My brother the priest
03.03.2010
My youngest brother, Patrick, has been a Columban priest for 31years and, because of that, our experience and understanding of Church is more meaningful. 
As a Columban priest, called to mission, Patrick brings the universal Church in all its variety into our everyday family life. We are connected to a Christian mission that reaches out to the most marginalised people on the planet.
For much of his 27 years with the Columbans, Patrick has lived and worked in Lahore, Pakistan. Because of his life there, we have been brought close to the interface of Christianity and Islam.

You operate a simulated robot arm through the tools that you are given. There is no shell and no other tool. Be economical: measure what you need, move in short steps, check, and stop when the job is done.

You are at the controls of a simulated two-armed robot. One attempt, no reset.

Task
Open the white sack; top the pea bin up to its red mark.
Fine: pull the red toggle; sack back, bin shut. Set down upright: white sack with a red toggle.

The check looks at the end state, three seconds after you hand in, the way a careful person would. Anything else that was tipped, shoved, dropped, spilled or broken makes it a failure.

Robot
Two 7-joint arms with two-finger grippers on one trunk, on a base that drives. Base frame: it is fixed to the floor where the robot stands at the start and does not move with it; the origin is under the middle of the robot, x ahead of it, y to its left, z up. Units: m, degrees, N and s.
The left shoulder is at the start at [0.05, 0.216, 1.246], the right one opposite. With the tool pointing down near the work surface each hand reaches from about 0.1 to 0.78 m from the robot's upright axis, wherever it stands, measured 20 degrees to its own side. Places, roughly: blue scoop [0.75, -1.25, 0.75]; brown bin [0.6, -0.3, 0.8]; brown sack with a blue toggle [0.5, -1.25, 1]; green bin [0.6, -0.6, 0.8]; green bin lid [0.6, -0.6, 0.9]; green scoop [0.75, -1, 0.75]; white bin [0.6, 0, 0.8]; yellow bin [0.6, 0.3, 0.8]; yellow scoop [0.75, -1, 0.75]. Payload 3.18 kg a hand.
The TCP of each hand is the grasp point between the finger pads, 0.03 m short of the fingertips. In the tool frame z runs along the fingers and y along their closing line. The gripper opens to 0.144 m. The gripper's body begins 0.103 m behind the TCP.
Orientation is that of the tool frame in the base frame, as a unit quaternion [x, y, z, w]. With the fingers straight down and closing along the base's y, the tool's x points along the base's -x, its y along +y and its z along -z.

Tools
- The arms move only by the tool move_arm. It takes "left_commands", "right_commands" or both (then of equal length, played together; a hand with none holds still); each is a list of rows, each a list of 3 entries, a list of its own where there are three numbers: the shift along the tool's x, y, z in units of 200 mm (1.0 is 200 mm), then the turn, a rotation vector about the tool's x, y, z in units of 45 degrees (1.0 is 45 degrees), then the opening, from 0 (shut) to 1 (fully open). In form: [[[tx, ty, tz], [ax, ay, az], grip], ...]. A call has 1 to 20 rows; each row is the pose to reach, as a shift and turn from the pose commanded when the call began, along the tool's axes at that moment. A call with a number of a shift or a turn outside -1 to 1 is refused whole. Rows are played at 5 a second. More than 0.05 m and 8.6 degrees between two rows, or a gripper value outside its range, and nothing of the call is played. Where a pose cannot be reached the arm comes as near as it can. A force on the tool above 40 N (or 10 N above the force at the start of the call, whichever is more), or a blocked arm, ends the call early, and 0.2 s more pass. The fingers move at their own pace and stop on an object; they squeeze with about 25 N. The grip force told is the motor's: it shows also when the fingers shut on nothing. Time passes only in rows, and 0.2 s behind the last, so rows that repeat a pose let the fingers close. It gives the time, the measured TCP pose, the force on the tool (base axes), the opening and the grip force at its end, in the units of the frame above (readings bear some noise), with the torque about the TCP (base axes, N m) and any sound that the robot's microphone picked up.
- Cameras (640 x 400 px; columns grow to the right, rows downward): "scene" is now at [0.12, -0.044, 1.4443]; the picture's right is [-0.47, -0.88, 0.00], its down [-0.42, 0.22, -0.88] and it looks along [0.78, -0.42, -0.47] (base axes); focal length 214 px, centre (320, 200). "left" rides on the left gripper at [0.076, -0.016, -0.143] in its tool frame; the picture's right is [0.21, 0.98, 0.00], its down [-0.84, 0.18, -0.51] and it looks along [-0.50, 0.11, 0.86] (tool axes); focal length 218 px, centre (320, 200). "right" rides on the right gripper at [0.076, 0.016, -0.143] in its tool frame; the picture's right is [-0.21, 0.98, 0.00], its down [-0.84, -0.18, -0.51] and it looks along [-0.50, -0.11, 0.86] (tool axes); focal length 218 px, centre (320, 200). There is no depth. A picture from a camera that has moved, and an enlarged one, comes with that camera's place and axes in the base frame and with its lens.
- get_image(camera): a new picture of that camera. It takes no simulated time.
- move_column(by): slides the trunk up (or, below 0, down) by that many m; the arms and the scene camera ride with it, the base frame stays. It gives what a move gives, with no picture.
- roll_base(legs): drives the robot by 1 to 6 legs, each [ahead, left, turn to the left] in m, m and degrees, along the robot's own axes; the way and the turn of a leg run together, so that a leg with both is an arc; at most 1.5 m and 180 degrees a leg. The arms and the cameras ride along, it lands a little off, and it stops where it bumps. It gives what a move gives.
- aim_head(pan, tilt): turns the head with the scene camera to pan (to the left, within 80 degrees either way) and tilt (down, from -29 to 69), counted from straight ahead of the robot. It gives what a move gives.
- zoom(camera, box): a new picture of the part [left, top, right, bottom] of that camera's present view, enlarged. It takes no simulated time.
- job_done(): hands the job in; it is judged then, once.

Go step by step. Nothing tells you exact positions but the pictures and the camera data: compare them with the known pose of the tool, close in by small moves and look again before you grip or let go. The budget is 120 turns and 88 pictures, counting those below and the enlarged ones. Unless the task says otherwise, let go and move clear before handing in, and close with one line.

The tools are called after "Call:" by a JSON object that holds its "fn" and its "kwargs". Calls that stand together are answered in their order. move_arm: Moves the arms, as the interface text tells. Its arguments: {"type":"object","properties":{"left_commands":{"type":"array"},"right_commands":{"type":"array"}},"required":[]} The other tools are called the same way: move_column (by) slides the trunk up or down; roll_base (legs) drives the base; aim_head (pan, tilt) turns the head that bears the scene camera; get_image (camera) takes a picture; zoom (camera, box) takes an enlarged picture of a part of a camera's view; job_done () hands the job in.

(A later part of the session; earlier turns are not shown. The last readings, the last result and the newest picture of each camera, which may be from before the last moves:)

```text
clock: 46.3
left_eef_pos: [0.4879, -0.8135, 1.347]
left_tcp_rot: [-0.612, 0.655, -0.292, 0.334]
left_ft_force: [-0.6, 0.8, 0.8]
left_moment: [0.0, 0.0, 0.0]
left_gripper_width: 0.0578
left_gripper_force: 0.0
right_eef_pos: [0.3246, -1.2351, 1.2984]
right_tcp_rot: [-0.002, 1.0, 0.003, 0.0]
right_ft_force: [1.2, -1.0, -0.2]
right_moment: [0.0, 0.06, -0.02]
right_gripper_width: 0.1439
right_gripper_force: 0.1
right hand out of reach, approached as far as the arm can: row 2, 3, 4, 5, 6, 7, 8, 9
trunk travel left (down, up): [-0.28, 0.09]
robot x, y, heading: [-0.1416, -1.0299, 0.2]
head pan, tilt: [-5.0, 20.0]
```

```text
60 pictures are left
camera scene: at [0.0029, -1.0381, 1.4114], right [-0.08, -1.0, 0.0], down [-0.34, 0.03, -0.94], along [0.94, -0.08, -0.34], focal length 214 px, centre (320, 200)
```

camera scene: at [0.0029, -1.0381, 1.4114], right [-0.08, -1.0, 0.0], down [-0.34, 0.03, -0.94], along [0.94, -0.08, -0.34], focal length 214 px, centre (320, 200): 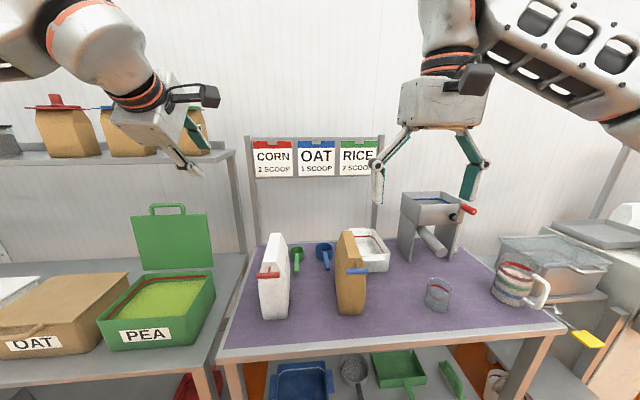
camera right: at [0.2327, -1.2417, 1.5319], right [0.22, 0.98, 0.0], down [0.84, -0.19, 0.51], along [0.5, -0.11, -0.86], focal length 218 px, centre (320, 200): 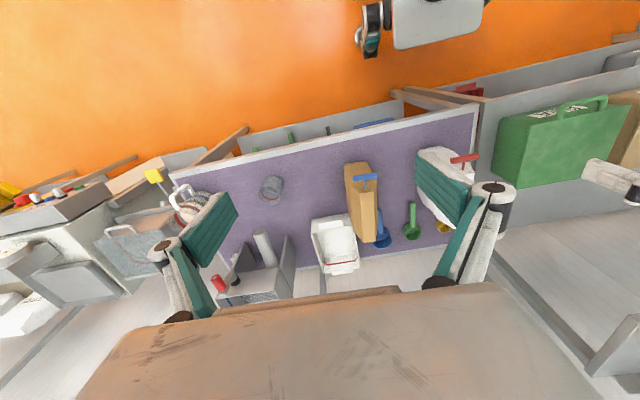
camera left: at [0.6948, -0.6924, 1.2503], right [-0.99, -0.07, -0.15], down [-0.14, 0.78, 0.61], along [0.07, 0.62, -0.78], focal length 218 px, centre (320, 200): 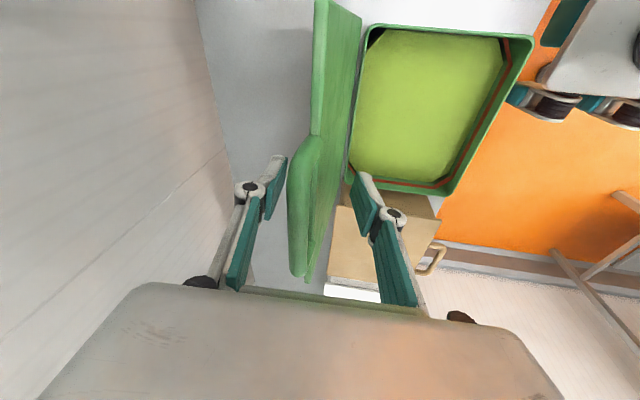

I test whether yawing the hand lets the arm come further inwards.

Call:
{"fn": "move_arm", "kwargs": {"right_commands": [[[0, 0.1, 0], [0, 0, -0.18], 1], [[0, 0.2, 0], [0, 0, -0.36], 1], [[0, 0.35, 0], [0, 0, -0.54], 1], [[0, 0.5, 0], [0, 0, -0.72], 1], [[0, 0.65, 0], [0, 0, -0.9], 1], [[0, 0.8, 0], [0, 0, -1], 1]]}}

We have an understanding that difference is not to be feared, but rather to be celebrated and recognised as a gift that enriches us and broadens our understanding of the world in which we live.
Even though Patrick and the rest of the family have been separated by distance during his time in Pakistan, the bonds of love between a priest and his family are close and intimate. For my mother and father, it was a great source of pride and joy that one of their sons was called to the priesthood. They recognised that his call to priesthood was a gift from God, not only to Patrick, but also to them and to all of us as a family.
This richness has been most apparent at many of the important milestones in our family life. Many times Patrick has administered the sacraments to our children, baptising, confirming, and giving them the Eucharist for the first time. The funerals of our mother and father had a unique richness and depth for us all as Patrick celebrated, with his brother priests, their requiem Masses.
The call to priesthood is not a call to disengage from the world and live in isolation but rather a call to engage in a different way. In the same way that marriage is a vocation of relationship, so is the priestly life.
Marriage is a call to relationship of man and woman. It is an exclusive relationship. Priesthood is a call to relationship between the priest and the community whom he is called to serve. It is an inclusive relationship, an intimate relationship between priest and his community, his parish or his family.
Our family life is enriched in many ways because one of us has answered the call to priesthood. Our children have a special relationship with Patrick, a unique uncle who bridges a generation gap.
I am confident we give back to him a family in which he belongs, a place that has always been home, a “little Church” that sustains him and is in turn, enriched by his priestly ministry to us and to our world.
Fr Patrick McInerney’s doctoral thesis ‘Modelling the Method: A Lonergan Approach to Christian Responsibility in Inter-religious Relations’ was approved recently by Australian Catholic University. He graduated on September 29, 2009.